Hundreds of cities nationwide have set up and enforced strict curfews on youths being in public at night or during the school day. Curfews were set to try and lower the youth crime rate. Even though only one in six violent youth crimes occur during the curfew hours. Most violent crimes happen between two and six p.m, the highest point being around three in the afternoon. In fact, eighty percent of juvenile crime occurs between nine a.m., and ten p.m. Curfews are not an effective solution to the problem of youth crime.
Curfews have been around for hundreds of years. They were traditionally created by the upper class members of society to control the movements of the lower class. The theory behind this is that crime originates from those of the lower classes, and this will limit the amount of crimes that they can commit. It saying that an entire group of people would be considered guilty. Curfews became popular for youth in the early 1900s. The curfew bell would ring throughout the city to indicate to teenagers and children that it was time to head home.

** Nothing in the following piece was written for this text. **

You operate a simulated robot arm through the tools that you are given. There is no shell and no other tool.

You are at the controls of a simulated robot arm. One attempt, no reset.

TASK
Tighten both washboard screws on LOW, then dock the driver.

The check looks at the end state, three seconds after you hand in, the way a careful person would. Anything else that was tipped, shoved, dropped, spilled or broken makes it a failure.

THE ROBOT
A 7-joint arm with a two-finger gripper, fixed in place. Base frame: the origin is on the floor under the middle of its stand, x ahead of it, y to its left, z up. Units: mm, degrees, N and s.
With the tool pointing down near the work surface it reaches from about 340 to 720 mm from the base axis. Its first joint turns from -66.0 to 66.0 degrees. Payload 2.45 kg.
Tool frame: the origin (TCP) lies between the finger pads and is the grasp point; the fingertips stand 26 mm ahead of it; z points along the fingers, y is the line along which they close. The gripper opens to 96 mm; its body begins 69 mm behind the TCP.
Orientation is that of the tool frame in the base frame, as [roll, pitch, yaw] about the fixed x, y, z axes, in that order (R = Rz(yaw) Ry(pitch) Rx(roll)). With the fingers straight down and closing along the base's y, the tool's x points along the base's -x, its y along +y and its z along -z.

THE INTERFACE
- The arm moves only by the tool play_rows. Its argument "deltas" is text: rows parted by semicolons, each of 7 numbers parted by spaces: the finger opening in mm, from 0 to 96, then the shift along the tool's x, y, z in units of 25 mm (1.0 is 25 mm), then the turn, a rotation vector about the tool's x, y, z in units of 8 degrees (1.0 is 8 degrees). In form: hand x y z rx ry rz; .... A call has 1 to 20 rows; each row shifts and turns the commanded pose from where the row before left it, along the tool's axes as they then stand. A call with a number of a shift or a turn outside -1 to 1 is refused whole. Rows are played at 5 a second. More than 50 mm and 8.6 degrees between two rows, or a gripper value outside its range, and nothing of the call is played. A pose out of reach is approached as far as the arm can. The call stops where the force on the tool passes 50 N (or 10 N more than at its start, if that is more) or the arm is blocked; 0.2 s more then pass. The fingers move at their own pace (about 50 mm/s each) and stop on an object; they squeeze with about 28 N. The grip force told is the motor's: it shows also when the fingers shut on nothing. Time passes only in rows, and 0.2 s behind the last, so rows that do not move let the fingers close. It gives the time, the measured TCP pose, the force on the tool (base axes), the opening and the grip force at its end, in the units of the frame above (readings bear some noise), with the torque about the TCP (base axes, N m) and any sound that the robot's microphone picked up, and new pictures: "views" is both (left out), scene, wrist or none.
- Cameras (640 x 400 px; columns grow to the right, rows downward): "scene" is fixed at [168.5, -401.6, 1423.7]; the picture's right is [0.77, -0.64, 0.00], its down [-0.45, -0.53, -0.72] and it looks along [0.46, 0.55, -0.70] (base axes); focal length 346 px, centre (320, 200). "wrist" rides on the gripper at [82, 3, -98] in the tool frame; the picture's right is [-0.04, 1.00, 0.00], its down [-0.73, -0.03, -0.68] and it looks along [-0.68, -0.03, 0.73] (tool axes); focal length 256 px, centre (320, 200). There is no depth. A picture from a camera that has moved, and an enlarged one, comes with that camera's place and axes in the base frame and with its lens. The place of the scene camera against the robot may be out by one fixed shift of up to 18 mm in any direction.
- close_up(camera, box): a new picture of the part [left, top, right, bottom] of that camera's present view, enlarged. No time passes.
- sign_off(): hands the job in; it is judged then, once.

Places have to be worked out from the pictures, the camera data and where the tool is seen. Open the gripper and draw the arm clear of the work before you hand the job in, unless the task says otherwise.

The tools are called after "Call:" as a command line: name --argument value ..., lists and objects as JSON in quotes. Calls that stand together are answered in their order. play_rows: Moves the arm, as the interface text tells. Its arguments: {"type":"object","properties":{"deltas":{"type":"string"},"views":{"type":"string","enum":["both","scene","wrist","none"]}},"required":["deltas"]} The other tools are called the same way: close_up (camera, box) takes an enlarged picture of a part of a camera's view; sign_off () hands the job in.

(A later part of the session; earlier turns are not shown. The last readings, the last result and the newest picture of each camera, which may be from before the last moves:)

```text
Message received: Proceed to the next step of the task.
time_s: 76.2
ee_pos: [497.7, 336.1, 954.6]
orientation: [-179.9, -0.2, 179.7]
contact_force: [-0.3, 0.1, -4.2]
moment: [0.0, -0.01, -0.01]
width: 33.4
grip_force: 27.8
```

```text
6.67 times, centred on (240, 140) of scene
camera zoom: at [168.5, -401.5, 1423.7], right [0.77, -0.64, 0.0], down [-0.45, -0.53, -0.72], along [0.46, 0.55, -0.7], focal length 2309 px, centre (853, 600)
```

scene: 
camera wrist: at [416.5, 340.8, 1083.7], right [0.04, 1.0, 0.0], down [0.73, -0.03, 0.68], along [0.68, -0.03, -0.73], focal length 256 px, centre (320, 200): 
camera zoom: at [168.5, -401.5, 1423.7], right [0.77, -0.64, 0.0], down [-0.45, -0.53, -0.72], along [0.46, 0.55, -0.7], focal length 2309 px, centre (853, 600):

Usually under the influence of local governments, curfews are routine in cities and towns across America. According to the U.S. Conference of Mayors. In a December 1995 survey of 1,000 cities with populations of more than 30,000, the conference found that 70 percent, or 270 of the 387 cities responding, have a curfew ordinance in place. An additional 6 percent, or 23 cities, were considering adopting curfew legislation. The times for each curfew vary from place to place, most however restrict minors to their homes or property between 11 p.m. and 6 a.m. There are exceptions to this, which include if the children are accompanied by an adult, on their way to or from work, an emergency, or attending a school, or religious recreational activity. In some cities if a minor is caught out after their curfew, they may be arrested, booked and held in jail, or brought to a special curfew violation center.